» **COLLECTED DATA**:
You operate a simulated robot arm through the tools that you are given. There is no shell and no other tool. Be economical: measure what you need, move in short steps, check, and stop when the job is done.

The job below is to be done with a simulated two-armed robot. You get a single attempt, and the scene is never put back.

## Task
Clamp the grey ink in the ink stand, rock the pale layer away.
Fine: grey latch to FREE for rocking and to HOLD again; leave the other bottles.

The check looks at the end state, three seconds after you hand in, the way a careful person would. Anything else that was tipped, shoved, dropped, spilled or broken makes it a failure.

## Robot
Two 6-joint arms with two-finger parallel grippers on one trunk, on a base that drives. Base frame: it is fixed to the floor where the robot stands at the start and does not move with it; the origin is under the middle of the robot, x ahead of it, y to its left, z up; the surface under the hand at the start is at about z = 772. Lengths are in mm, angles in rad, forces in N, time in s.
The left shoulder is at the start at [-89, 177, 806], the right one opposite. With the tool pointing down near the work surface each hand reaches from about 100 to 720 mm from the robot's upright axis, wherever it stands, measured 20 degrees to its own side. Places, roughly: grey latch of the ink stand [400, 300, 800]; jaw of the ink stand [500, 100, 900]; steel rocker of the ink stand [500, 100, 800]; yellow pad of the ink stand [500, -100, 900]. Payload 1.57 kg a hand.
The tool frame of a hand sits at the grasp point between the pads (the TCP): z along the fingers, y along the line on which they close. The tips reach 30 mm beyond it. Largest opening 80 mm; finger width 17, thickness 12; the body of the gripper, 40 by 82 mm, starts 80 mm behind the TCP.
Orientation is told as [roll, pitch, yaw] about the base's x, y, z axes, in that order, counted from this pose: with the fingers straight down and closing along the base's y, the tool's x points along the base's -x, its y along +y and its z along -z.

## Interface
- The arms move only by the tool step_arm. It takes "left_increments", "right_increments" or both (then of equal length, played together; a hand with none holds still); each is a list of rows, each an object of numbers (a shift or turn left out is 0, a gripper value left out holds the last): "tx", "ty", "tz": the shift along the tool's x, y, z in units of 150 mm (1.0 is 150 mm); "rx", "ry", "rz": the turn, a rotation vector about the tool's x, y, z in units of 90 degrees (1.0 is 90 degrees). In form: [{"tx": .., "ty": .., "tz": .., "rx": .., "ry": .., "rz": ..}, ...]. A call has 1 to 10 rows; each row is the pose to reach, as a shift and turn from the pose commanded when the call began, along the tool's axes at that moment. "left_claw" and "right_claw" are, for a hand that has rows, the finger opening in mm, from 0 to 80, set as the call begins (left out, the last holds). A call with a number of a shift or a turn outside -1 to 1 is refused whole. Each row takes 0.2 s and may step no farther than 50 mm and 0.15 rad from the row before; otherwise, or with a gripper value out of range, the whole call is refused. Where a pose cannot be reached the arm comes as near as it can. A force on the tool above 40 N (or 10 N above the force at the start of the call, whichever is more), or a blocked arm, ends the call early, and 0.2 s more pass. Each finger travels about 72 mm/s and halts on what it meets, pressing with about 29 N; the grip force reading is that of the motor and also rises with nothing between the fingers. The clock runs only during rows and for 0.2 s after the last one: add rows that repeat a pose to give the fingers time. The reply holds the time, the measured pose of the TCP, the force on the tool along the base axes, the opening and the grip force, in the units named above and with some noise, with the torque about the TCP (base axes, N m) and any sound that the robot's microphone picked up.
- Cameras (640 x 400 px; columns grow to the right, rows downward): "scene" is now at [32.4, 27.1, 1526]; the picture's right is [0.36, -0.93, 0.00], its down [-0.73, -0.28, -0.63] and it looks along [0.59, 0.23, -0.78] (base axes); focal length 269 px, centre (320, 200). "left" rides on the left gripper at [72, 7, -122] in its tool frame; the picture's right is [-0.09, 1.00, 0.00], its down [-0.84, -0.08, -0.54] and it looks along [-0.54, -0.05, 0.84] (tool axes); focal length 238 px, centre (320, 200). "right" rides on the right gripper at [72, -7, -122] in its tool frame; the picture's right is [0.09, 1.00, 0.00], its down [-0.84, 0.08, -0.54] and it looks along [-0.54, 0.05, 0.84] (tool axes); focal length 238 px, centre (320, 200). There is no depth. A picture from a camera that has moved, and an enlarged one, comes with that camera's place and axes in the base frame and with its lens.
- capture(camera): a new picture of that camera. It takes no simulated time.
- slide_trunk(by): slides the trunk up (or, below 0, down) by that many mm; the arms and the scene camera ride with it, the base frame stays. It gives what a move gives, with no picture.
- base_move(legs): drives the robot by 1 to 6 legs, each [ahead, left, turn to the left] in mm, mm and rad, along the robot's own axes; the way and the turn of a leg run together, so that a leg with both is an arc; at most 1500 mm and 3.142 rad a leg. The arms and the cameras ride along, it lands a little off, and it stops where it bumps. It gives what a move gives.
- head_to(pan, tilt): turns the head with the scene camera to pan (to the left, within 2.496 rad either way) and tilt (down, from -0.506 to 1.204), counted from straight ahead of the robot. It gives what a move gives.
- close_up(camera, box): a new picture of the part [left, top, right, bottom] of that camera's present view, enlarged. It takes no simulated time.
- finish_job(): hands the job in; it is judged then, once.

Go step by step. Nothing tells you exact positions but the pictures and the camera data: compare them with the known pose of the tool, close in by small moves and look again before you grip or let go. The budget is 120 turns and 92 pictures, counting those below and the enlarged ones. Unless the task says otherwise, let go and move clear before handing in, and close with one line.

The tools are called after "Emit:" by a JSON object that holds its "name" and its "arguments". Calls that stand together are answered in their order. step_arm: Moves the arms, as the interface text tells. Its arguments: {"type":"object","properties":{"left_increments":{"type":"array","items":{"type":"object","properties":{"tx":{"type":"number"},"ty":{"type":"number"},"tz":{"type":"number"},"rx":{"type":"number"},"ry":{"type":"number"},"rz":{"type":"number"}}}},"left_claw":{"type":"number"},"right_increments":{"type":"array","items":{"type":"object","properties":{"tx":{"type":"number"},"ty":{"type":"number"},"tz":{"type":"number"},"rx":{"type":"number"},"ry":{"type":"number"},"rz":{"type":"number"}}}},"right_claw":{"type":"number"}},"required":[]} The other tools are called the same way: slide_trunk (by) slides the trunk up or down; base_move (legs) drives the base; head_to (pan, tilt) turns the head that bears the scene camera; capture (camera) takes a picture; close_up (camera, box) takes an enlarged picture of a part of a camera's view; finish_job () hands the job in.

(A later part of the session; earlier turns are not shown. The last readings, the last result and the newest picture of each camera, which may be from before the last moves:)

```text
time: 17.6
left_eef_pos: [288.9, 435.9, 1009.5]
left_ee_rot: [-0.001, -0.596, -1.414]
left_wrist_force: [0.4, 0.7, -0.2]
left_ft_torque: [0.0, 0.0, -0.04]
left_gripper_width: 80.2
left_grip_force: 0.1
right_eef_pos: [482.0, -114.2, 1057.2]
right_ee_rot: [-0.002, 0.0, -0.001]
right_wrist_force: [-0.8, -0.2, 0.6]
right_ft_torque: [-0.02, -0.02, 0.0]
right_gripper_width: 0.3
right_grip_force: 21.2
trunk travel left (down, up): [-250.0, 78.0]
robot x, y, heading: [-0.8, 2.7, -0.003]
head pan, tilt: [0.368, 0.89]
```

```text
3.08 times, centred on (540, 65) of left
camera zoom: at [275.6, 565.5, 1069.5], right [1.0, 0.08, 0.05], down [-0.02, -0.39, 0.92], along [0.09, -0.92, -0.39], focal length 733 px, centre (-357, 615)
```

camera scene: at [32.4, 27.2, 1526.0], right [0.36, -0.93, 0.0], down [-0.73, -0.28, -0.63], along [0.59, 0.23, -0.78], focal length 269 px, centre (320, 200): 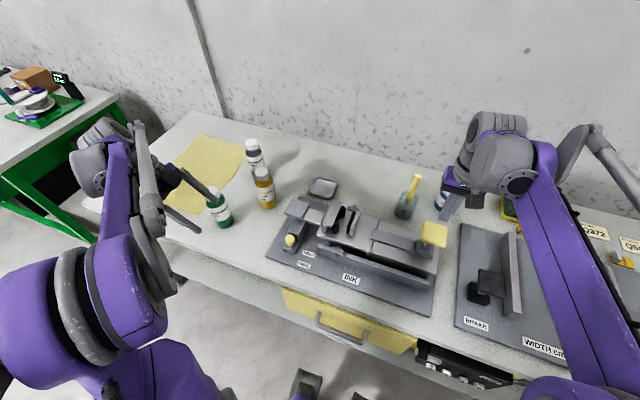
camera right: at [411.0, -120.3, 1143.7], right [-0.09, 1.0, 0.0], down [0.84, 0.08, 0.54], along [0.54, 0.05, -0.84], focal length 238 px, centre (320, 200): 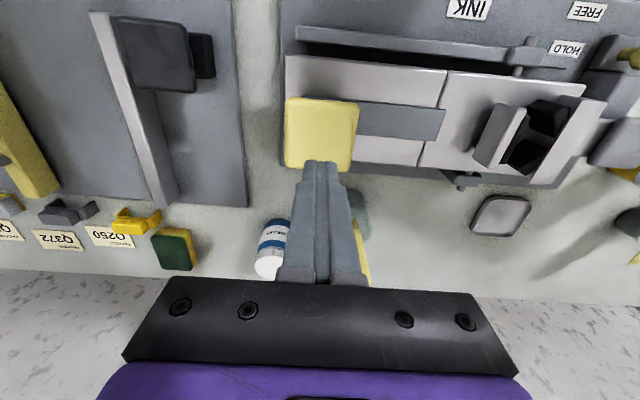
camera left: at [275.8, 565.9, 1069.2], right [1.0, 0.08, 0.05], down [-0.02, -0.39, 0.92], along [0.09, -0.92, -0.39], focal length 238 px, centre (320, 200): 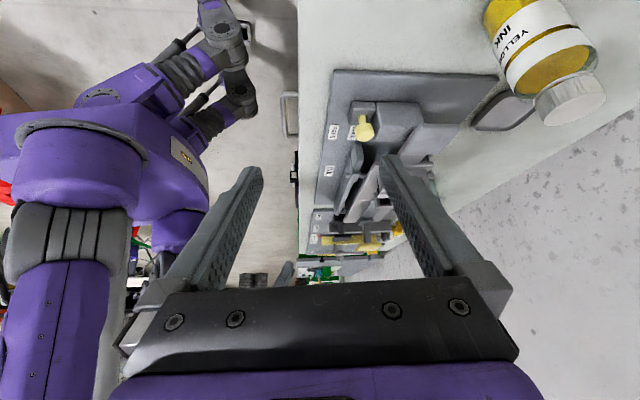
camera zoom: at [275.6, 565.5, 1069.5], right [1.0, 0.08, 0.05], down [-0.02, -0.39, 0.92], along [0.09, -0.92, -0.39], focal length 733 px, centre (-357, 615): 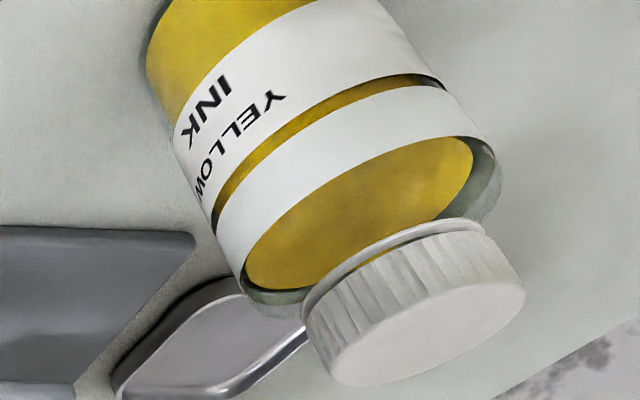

» **WHAT THE TASK ASKS**:
Everything from the line containing "camera left: at" to the last line of the listing above must be reproduced exactly, with no pictures included. Put a running number in front of each line and drop blank lines.

» **WRITTEN SOLUTION**:
1. camera left: at [275.8, 565.9, 1069.2], right [1.0, 0.08, 0.05], down [-0.02, -0.39, 0.92], along [0.09, -0.92, -0.39], focal length 238 px, centre (320, 200): 
2. camera zoom: at [275.6, 565.5, 1069.5], right [1.0, 0.08, 0.05], down [-0.02, -0.39, 0.92], along [0.09, -0.92, -0.39], focal length 733 px, centre (-357, 615): 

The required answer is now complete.